Among the lines below, count those containing the word "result". Give the number only.

Start

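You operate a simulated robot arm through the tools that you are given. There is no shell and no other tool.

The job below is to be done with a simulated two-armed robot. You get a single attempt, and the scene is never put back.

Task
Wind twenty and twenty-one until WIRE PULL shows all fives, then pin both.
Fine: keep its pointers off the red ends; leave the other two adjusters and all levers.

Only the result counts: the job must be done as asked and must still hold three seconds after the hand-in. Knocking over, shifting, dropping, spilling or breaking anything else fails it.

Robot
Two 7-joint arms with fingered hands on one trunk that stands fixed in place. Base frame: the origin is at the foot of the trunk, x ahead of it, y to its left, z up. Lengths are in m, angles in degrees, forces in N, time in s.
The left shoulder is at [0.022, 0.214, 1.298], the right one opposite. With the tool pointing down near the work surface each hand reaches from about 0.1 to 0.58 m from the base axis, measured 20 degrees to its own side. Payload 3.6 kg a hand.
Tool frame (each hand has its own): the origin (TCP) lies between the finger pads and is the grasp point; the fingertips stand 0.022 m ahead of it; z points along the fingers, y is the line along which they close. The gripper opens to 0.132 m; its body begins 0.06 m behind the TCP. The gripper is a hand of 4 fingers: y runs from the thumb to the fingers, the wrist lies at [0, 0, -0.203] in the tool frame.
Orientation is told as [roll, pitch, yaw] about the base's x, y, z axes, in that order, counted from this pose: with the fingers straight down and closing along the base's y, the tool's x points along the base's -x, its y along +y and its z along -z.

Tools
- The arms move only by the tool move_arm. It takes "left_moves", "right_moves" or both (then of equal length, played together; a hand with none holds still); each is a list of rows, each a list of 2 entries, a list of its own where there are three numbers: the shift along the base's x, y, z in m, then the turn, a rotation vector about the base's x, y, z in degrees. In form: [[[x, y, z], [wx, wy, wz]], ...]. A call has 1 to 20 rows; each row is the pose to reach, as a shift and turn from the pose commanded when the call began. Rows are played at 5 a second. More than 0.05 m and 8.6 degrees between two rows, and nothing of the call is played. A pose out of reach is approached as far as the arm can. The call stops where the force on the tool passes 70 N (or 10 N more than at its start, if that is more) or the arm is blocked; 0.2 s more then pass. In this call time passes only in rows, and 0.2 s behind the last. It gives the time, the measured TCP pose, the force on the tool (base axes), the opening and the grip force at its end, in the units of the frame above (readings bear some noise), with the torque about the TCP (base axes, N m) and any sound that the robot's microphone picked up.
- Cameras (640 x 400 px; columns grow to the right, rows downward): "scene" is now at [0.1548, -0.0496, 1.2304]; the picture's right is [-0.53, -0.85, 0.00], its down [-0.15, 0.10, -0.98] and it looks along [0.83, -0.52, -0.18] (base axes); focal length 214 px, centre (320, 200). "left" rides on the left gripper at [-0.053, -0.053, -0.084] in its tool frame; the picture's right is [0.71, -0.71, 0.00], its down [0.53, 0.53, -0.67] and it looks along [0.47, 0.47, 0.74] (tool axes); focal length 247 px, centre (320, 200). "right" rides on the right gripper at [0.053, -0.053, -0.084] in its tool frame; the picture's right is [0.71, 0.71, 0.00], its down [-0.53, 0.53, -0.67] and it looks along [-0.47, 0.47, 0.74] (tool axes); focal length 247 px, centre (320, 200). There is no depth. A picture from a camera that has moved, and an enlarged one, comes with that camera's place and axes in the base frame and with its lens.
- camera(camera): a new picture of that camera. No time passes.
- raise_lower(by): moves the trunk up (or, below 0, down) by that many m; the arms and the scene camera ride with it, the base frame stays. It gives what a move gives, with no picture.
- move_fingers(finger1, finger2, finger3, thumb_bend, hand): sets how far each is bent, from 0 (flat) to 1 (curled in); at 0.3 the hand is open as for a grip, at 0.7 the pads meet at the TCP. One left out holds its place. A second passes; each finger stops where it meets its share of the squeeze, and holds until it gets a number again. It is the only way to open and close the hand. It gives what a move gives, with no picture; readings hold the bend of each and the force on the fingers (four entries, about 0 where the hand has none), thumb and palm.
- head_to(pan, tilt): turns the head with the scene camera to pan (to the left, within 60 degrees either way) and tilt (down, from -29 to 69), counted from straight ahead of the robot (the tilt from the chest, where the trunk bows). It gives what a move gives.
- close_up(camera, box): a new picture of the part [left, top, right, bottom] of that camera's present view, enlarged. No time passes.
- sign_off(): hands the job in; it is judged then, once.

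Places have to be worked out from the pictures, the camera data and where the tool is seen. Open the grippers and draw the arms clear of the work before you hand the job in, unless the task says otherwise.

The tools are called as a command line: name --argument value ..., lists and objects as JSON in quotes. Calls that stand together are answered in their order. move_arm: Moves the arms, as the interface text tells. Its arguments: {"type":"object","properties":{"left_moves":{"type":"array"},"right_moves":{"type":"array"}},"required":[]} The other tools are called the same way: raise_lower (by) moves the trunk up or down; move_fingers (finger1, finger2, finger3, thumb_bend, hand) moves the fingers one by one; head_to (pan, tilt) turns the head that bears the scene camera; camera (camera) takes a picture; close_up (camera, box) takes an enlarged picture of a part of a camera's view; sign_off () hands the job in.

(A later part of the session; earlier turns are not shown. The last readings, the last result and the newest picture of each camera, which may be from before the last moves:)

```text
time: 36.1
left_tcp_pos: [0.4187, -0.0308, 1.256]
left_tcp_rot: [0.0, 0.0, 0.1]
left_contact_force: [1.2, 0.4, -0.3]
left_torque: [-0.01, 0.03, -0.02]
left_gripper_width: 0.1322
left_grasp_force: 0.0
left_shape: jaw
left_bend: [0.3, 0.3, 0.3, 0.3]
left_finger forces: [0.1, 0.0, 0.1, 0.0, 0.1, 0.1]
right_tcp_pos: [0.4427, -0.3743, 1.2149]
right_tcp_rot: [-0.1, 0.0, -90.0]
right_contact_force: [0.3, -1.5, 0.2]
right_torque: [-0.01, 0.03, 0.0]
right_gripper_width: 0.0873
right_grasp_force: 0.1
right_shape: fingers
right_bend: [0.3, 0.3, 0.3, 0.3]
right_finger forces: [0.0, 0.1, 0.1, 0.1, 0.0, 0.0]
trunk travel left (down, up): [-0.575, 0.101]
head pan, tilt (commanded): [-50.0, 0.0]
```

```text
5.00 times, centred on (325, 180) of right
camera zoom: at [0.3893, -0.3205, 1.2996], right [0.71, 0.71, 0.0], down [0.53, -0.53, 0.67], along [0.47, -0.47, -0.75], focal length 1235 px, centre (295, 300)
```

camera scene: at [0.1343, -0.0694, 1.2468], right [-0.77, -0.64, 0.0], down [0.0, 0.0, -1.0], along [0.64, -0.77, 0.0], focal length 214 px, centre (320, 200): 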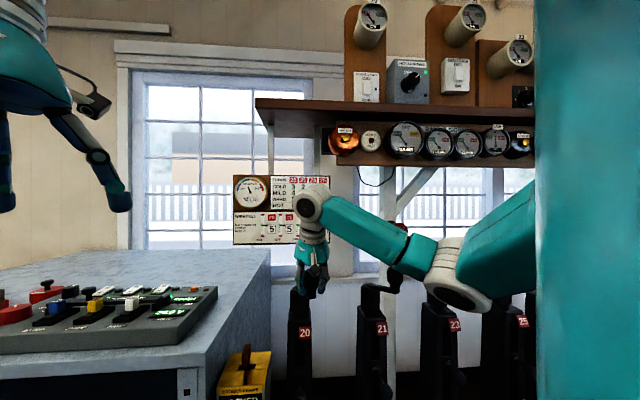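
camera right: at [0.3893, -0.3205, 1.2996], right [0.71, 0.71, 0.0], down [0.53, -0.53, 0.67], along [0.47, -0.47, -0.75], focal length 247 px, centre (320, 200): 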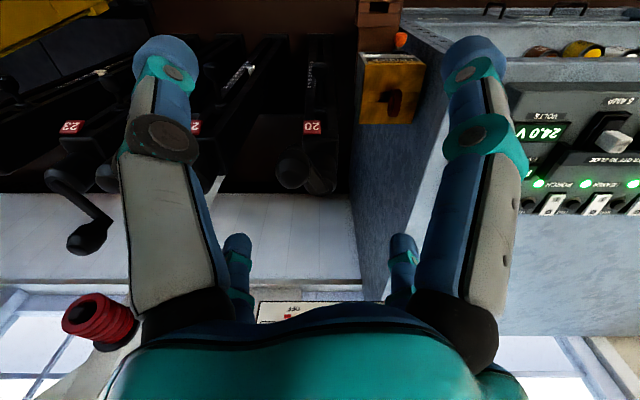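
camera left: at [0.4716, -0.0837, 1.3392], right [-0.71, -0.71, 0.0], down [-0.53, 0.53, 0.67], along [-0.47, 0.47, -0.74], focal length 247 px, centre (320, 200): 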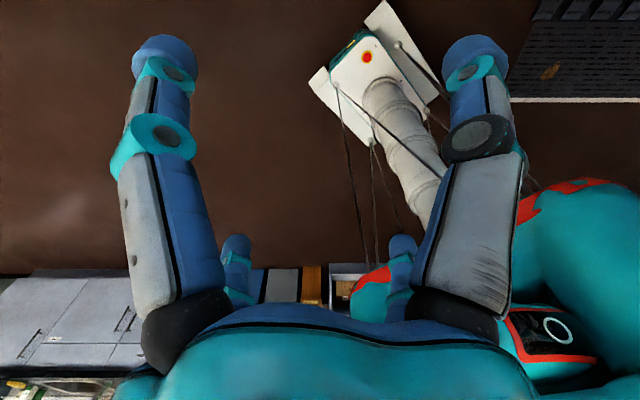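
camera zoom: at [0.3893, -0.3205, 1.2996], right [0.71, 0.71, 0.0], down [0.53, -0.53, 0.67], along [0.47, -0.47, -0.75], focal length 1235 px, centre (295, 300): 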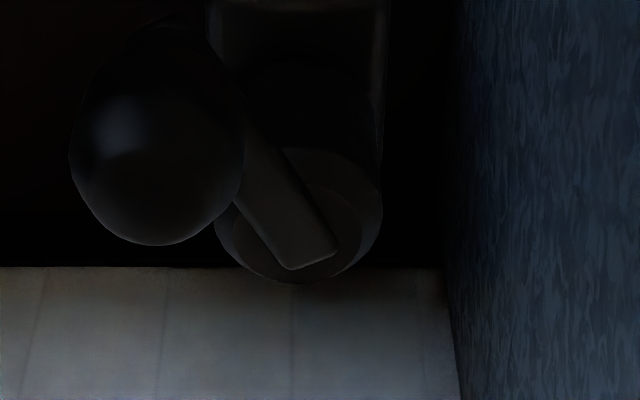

End

* [TASK OUTPUT] 2